ぼくは、広告制作を生業としているので、アウトプットすることが日常ではあるものの、多くの仕事にはクライアントがいて、そのクライアントの考えや思いをくみ取って、表現に落とし込むのが仕事なので、自分の思っていることを表現する機会がありません。だからこそ、自分でテーマを決めて、自分で内容を決め、自分の責任で文章を書ききったしんめいくんを尊敬します。
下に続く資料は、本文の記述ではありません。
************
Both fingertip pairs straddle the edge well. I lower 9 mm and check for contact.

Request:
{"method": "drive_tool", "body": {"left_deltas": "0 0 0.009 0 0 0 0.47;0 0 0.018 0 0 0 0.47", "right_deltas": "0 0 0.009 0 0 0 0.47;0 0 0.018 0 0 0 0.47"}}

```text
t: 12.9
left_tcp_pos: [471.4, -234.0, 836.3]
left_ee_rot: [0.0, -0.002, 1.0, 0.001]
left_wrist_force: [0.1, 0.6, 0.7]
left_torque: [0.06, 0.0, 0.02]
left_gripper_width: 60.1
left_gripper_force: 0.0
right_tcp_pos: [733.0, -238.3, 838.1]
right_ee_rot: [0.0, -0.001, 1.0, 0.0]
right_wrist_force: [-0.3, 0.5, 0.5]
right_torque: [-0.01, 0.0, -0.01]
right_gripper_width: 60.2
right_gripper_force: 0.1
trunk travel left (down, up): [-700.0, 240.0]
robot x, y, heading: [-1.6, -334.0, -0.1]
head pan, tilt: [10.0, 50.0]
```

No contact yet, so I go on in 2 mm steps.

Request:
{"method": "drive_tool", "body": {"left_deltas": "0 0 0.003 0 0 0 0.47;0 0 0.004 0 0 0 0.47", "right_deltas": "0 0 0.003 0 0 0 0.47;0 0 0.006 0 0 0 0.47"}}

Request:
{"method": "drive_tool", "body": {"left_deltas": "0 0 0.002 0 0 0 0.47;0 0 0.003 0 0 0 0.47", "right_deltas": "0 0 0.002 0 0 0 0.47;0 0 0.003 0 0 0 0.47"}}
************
たとえ時間がかかったとはいえ、完成したんだから偉いのです。

ぼくは、文章を書くことも好きだし、イラストも描くし、写真も撮るし、デザインもできるし、印刷会社に入稿もできるし、進行管理も予算管理もできるけども、一冊の本もつくれていない。ちゃんと仕上げたしんめいくんはやっぱり偉いです。

全体を通じて軽い文体だけど、内容は軽くないです。読みやすく書いてくれているけれども、理解しやすいわけでもないです。しっかり深いです。東洋哲学の全体像を掴むことができて有意義な読書体験です。アウトプットのためのインプットをさぼってなくて偉いです。

そんな東洋哲学の本を書ききったしんめいくんはさぞ達観してるかと思いきや、まったくそんなことはなく、いまだ暗中模索中。思いっきり悩んでました。相変わらず『やりたいこと×経済』の答えを見つけきれていない。意地悪なぼくはその姿を見て「よしよし」と安心しました。気持ちひとつで楽になれるほど現代社会はカンタンではない。

おびえるような表情ではにかむしんめいくん2024

でもですよ、この一冊を書き上げた事実はやっぱり尊くて、この本はしんめいくんの幹になります。幹があれば枝も生えるし、葉も生えるし、そして希望の実りもます。逃げずに頑張った人にはご褒美があるのがこの世の常です。だからぼくは書き上げたしんめいくんをみてうれしくなりました。これは本当。

大阪の田舎で生まれ育った神童しんめいくんは、オサレカフェのバイキングで、親の敵でも取るかのようにサラダとピザを食べ、がに股で帰っていきました。そういうところいいです。また、大阪で会いましょう。

みんなも、この本を読んでみてください。救われるかどうかはその人次第ですが、とりあえずとっても楽しい一冊です!